Guest Contributor Ayodele Aduwo writes about the political crisis in Haiti, following the attention-grabbing and unworthy assassination of Jovenel Moise, the last known Haiti’s President, whose leadership administration had witnessed severe social and political challenges among the people. Challenges such as poverty, displacement, illiteracy, human rights violations by security operatives, gang violence among others.

Through the political theory of agonistic pluralism, he opines that in the present period which Haiti avails in, the role of political sociology would be to address core issues about how the political institutions in Haiti would become politically correct, and overview how social stability would resume in Haiti.

What seems to be a blank or an uncertain headway about Haiti has left many questions unanswered, especially the one about what and which person of deep held commitment would lead this Caribbean country next to an era of democratic engagement and meaning.

To arrive at a better political outlook and possibility for Haiti, the political theory of agonistic pluralism has an ability to ameliorate tendency of turmoil in Haiti. Its idea is hereby recommended to resolve political overstress in Haiti, which in turn has endangered social economic status of every average Haitian.

An Overview of the Recent Political Crisis in Haiti

In the news;

  • On the 12th, January 2010, Haiti witnessed an earthquake which resulted in the death of about 200,000—according to Wikipedia.org, which left more than 1.5 million people homeless.
  • 29 percent of Haitians live in abject poverty—according to (World Food Programme).
  • Corruption in Haiti is topnotch.
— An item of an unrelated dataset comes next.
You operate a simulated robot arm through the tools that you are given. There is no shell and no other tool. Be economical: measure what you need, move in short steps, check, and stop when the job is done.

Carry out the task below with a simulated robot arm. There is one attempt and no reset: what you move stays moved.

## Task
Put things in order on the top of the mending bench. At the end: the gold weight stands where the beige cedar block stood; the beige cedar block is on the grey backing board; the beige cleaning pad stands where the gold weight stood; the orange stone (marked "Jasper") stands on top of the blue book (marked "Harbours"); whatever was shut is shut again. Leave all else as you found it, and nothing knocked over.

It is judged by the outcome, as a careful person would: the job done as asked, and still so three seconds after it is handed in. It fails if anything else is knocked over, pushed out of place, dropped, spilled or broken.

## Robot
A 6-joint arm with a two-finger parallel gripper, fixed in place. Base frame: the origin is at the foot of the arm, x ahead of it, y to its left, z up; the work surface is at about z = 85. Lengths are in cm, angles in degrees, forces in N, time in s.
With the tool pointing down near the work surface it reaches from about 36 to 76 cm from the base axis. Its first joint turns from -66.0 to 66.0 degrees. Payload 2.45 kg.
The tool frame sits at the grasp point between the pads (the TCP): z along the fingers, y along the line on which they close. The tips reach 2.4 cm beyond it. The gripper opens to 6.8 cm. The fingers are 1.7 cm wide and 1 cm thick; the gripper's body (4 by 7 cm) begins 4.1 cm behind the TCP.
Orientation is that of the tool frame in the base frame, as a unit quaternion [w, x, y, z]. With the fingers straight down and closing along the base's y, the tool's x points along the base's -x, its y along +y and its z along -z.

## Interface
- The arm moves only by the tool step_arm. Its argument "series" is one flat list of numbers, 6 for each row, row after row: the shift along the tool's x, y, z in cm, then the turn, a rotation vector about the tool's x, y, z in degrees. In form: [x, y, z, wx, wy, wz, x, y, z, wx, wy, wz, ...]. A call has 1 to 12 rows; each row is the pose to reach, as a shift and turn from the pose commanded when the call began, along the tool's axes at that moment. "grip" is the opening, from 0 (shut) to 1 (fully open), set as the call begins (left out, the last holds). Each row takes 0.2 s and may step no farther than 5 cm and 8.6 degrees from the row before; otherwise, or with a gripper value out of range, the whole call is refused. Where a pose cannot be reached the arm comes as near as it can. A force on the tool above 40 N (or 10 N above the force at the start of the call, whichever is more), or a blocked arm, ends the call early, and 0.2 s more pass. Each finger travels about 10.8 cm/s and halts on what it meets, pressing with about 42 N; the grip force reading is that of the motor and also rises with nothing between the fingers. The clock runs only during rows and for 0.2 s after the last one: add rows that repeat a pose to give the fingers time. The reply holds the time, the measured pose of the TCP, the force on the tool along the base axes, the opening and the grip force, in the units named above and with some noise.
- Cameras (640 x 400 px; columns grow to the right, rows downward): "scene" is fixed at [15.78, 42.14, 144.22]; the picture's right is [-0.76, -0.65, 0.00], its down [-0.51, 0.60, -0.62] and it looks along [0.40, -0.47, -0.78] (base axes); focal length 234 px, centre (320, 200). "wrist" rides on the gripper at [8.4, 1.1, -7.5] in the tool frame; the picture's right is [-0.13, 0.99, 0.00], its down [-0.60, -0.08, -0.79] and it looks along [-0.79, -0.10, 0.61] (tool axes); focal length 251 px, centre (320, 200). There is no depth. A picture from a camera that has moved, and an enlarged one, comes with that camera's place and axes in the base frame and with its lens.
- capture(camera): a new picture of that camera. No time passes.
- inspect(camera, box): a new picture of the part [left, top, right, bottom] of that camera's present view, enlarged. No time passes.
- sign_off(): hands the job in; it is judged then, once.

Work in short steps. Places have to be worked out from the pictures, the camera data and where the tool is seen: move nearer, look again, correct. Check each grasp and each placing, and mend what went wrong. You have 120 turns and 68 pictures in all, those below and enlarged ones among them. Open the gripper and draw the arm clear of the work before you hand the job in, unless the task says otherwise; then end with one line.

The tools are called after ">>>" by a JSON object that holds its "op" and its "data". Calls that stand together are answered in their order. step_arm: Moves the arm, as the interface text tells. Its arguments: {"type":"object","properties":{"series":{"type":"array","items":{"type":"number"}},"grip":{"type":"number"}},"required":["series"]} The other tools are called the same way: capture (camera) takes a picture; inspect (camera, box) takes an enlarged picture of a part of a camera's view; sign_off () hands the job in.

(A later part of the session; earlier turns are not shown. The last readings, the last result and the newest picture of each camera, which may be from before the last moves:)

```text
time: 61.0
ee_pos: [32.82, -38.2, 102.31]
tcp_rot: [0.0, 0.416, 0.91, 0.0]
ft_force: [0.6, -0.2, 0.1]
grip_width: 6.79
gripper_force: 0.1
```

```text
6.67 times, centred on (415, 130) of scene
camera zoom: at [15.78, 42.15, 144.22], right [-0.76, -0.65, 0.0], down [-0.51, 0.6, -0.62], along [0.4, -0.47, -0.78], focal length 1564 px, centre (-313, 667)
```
The Transparency International’s Corruption Index ranked Haiti the fifteenth most corrupt country in the world.
  • In a press release by the Internal Displacement Monitoring Centre (IDMC) in Haiti, there has been a record of 7,900 untypical displacements of people as a result of criminal violence, which almost double the number of criminal violence in year 2020.

Haiti has witnessed crises and events of great instability, ranging from despotic rule and stenches of leadership intentions, coups and dictatorship, all of which rest on the system of state governance or politics which has been played overtime in Haiti—which especially came to brighter limelight after the news of Jovenel Moise’s assassination.

Not different to the event of assassinations that Haiti had witnessed so far, being series of its kind which had include the death of Jean Jacques Dessalines who rudely was ambushed by a gang of officers, who violently was gunned at Pont-Rouge on 17 October 1806.

Meaning that, what has become the news of Jovenel’s Moise death was another reoccurrence of what had happened overtime in Haiti. This is to buttress the fact that political instability in the nation has been overtime under duress in Haiti. But not just this; democratic ideals have been contravened, and inhumane abuses travail in the nation.

Another overlapping challenge is however the scenic of disunity and lack of interactional harmony that exist among Haitians, even among the political classes.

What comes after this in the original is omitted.